## DO THIS
Reproduce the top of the data verbatim, through and including the line that contains "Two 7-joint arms". Set them in a Markdown table: Order counts from 1, Words holds the line, and blank lines are dropped.

## DATASET EXCERPT
====

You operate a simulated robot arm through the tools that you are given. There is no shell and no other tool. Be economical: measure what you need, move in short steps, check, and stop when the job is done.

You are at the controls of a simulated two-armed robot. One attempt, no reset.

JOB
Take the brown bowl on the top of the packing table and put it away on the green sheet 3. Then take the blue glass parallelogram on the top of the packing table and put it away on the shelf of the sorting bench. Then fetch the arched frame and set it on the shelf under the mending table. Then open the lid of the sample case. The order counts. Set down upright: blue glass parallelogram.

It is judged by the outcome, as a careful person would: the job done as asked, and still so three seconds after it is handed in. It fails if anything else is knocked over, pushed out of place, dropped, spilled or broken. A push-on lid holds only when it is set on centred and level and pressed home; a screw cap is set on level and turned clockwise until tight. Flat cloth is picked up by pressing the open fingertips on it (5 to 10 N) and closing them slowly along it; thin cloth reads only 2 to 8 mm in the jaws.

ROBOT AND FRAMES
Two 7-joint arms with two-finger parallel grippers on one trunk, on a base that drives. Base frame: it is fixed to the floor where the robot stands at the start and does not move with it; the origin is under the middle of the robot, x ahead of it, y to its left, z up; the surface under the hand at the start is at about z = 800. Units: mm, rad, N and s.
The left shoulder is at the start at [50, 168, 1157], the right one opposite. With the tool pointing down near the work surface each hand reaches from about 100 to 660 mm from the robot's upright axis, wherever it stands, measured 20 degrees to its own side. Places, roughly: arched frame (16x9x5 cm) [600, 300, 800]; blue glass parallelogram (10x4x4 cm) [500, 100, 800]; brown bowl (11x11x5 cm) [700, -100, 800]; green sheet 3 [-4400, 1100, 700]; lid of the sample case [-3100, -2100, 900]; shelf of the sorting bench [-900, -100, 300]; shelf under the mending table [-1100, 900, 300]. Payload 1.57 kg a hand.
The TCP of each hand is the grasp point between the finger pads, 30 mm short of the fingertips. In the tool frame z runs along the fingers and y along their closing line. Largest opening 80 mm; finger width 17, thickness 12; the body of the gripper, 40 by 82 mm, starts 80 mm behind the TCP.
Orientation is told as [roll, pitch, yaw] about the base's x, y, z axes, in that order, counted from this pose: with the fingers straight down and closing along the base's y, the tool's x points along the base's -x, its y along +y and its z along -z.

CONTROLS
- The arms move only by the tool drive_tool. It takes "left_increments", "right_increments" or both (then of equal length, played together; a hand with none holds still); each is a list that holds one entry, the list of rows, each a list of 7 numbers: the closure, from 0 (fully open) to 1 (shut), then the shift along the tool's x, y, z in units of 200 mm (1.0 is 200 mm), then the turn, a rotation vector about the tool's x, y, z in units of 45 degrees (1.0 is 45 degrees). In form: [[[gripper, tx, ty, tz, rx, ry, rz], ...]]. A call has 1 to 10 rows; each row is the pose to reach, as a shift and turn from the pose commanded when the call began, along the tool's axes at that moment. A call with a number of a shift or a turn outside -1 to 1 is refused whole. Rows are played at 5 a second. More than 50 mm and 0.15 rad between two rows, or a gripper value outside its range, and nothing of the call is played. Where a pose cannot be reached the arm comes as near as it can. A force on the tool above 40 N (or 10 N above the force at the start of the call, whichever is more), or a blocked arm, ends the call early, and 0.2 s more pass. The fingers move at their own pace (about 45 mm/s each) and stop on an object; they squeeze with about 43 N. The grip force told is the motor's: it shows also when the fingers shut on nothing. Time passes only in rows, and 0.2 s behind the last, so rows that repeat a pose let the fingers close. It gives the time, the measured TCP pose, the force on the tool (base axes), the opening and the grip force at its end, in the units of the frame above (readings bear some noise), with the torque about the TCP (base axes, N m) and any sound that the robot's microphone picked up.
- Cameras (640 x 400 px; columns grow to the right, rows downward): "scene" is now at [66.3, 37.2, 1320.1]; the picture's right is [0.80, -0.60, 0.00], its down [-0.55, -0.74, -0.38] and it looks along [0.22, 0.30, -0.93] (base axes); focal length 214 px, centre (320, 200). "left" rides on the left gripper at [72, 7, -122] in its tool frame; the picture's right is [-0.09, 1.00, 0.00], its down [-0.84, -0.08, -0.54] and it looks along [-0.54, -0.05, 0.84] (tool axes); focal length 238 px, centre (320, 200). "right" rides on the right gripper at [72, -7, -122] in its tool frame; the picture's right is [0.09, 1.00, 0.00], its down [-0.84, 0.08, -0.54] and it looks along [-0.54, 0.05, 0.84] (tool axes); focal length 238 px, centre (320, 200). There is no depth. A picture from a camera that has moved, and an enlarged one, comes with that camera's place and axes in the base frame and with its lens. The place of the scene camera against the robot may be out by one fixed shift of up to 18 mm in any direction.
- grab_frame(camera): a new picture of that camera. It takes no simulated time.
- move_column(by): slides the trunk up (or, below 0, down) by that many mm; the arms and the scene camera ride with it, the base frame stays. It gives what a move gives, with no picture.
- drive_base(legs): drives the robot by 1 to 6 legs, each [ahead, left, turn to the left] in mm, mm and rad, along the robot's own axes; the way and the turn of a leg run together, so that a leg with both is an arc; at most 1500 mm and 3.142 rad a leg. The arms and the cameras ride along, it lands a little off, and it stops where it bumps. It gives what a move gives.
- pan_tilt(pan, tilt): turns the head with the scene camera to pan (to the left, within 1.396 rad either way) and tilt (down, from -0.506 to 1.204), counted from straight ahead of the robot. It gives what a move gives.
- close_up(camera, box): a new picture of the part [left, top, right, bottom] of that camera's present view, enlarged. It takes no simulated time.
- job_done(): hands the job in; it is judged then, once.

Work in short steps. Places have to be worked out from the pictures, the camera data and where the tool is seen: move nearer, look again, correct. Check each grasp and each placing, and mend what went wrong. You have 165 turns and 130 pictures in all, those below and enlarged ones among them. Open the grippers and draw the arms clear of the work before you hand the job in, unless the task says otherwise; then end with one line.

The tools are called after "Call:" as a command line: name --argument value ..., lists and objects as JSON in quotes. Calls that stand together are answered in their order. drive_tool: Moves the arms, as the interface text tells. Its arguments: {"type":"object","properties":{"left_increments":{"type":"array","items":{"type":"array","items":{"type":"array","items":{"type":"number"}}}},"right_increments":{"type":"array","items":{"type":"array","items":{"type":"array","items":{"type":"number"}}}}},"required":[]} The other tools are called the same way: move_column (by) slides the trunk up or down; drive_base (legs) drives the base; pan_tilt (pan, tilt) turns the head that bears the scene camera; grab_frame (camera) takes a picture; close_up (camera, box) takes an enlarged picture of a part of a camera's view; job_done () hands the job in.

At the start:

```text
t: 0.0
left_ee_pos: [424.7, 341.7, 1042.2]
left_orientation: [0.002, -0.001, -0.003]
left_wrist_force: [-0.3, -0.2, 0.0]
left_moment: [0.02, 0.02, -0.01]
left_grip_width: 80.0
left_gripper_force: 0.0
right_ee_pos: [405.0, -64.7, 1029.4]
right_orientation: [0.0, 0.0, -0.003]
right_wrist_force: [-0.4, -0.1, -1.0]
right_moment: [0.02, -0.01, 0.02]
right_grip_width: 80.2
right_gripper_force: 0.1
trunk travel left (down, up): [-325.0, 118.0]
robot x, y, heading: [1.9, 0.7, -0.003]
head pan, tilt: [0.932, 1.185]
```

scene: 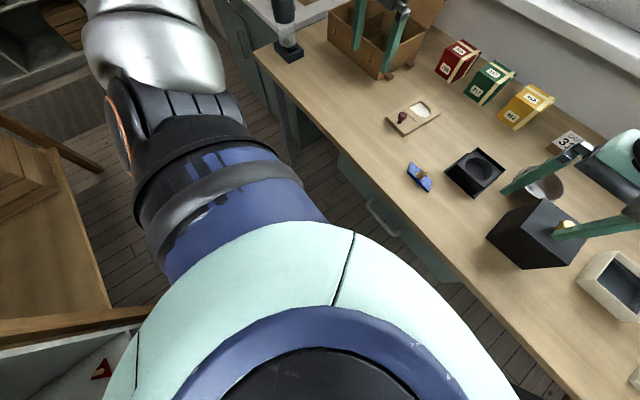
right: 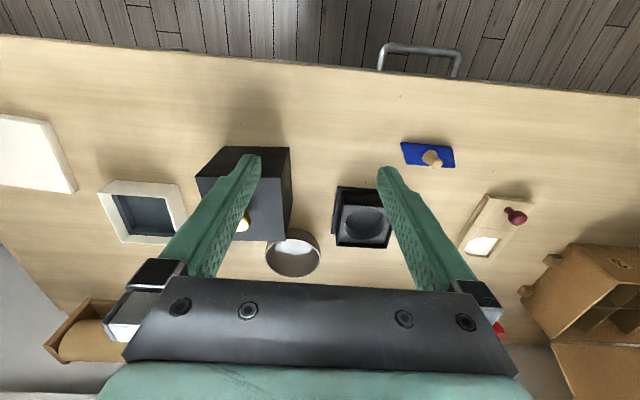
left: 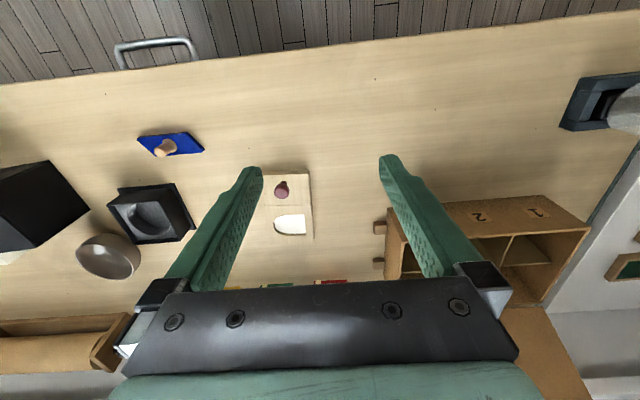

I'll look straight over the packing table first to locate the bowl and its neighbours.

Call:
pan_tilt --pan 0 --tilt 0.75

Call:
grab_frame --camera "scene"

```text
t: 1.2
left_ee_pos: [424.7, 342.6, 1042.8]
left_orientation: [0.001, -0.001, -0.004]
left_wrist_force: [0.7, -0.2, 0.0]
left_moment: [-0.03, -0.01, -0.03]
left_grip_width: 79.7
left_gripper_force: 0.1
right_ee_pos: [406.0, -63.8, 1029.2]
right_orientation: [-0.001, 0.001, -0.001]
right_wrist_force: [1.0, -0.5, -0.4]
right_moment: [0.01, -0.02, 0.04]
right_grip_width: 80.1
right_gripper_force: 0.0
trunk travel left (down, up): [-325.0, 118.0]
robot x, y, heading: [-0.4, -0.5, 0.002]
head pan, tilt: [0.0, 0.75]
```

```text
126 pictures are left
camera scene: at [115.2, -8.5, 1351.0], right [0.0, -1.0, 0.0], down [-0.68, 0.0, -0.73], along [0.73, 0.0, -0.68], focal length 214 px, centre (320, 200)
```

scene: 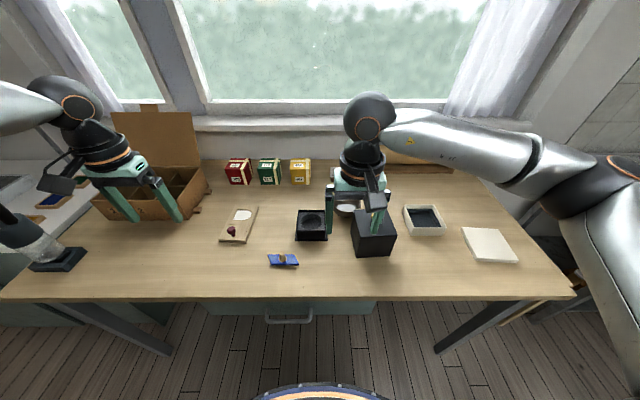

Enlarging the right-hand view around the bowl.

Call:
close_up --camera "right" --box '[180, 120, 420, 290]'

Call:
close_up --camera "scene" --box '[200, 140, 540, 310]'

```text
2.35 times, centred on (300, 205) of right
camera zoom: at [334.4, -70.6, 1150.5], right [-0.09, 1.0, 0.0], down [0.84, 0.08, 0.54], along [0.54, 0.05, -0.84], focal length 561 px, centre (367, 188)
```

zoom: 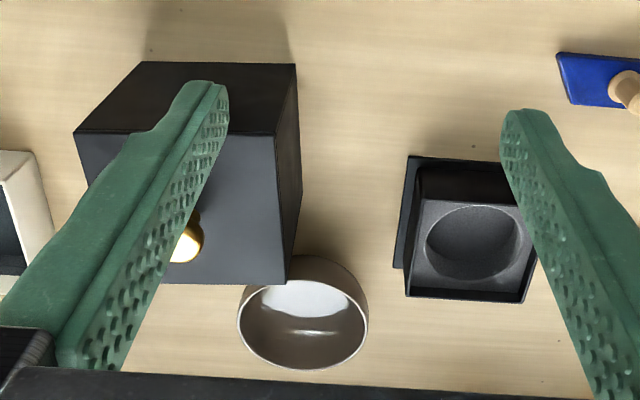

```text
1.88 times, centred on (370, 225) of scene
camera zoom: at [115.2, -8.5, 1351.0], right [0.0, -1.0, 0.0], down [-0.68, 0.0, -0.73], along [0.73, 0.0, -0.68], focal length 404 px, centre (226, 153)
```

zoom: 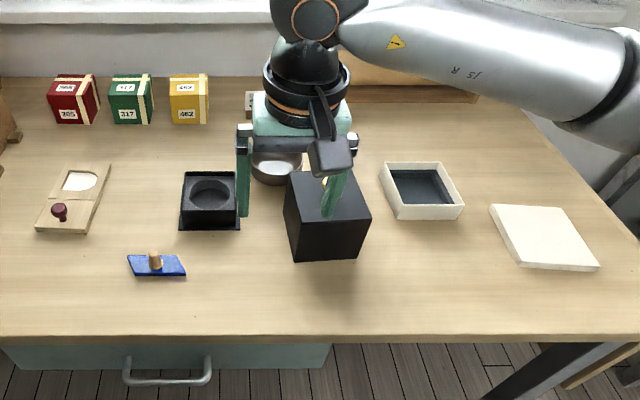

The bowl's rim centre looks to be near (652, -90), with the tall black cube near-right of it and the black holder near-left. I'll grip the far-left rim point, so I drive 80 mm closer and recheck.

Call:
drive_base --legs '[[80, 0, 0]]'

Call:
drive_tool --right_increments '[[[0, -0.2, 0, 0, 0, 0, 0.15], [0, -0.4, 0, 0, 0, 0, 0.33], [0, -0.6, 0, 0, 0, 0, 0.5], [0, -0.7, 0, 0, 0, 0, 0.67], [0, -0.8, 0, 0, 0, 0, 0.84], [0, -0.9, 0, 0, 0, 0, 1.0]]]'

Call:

====

## THE SOLUTION
| Order | Words |
|---|---|
| 1 | You operate a simulated robot arm through the tools that you are given. There is no shell and no other tool. Be economical: measure what you need, move in short steps, check, and stop when the job is done. |
| 2 | You are at the controls of a simulated two-armed robot. One attempt, no reset. |
| 3 | JOB |
| 4 | Take the brown bowl on the top of the packing table and put it away on the green sheet 3. Then take the blue glass parallelogram on the top of the packing table and put it away on the shelf of the sorting bench. Then fetch the arched frame and set it on the shelf under the mending table. Then open the lid of the sample case. The order counts. Set down upright: blue glass parallelogram. |
| 5 | It is judged by the outcome, as a careful person would: the job done as asked, and still so three seconds after it is handed in. It fails if anything else is knocked over, pushed out of place, dropped, spilled or broken. A push-on lid holds only when it is set on centred and level and pressed home; a screw cap is set on level and turned clockwise until tight. Flat cloth is picked up by pressing the open fingertips on it (5 to 10 N) and closing them slowly along it; thin cloth reads only 2 to 8 mm in the jaws. |
| 6 | ROBOT AND FRAMES |
| 7 | Two 7-joint arms with two-finger parallel grippers on one trunk, on a base that drives. Base frame: it is fixed to the floor where the robot stands at the start and does not move with it; the origin is under the middle of the robot, x ahead of it, y to its left, z up; the surface under the hand at the start is at about z = 800. Units: mm, rad, N and s. |